▸ TEXT:
4. Watson was employed by the District as a cheerleading coach and a guidance clerk. She was a cheerleading coach from the summer of 1994 to the winter of 1998, and she voluntarily resigned that position. She started as a guidance clerk in February of 1996 and worked until August 24, 1999. Her supervisors were the Guidance Director, Keith Olson, and the Principal, Doug Potter. There were four guidance counselors in the District. Potter became District Administrator on July 1, 1999, replacing Sorensen. Watson received favorable comments on her job performance from Olson, Potter and Sorensen. Watson had a good working relationship with Olson and Potter, except her relationship with Potter became strained when her hours were changed. When Watson was hired as guidance clerk, Sorensen
changed the position from full-time to part-time. Watson told Sorensen that her children got on the bus at 8:05 a.m. and she could be on the job by 8:30 a.m., and that she wanted part-time work. They agreed that she would work from 8:30 a.m. to 3:00 p.m. and then she would start her cheerleading coaching duties at 3:00 p.m. Watson's children attended a different school, and she had another person take over supervising the cheerleaders at 3:30 p.m. when she picked up her children and brought them back to the cheerleading practice, which lasted until 4:30 or 5:00 p.m. about three or four days a week. After Watson resigned the cheerleading position, she worked in the office until 3:30 p.m.

▸ THE REQUEST: Retype the text from its first word to its last.

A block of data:
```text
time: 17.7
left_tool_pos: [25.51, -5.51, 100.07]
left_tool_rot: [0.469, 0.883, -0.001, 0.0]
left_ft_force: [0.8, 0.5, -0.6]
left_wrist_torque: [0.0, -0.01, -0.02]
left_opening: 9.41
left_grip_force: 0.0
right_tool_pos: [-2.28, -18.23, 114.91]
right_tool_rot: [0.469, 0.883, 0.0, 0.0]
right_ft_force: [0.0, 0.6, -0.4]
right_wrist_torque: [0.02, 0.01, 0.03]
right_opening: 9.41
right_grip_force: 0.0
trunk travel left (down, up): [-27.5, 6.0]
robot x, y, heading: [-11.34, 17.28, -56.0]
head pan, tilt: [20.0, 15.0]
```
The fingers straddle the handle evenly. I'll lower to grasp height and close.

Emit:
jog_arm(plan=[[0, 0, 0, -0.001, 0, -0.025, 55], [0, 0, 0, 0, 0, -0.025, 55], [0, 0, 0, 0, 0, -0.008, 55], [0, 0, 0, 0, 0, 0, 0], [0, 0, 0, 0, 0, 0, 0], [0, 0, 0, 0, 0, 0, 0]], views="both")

▸ ANSWER TO THE TASK:
4. Watson was employed by the District as a cheerleading coach and a guidance clerk. She was a cheerleading coach from the summer of 1994 to the winter of 1998, and she voluntarily resigned that position. She started as a guidance clerk in February of 1996 and worked until August 24, 1999. Her supervisors were the Guidance Director, Keith Olson, and the Principal, Doug Potter. There were four guidance counselors in the District. Potter became District Administrator on July 1, 1999, replacing Sorensen. Watson received favorable comments on her job performance from Olson, Potter and Sorensen. Watson had a good working relationship with Olson and Potter, except her relationship with Potter became strained when her hours were changed. When Watson was hired as guidance clerk, Sorensen
changed the position from full-time to part-time. Watson told Sorensen that her children got on the bus at 8:05 a.m. and she could be on the job by 8:30 a.m., and that she wanted part-time work. They agreed that she would work from 8:30 a.m. to 3:00 p.m. and then she would start her cheerleading coaching duties at 3:00 p.m. Watson's children attended a different school, and she had another person take over supervising the cheerleaders at 3:30 p.m. when she picked up her children and brought them back to the cheerleading practice, which lasted until 4:30 or 5:00 p.m. about three or four days a week. After Watson resigned the cheerleading position, she worked in the office until 3:30 p.m.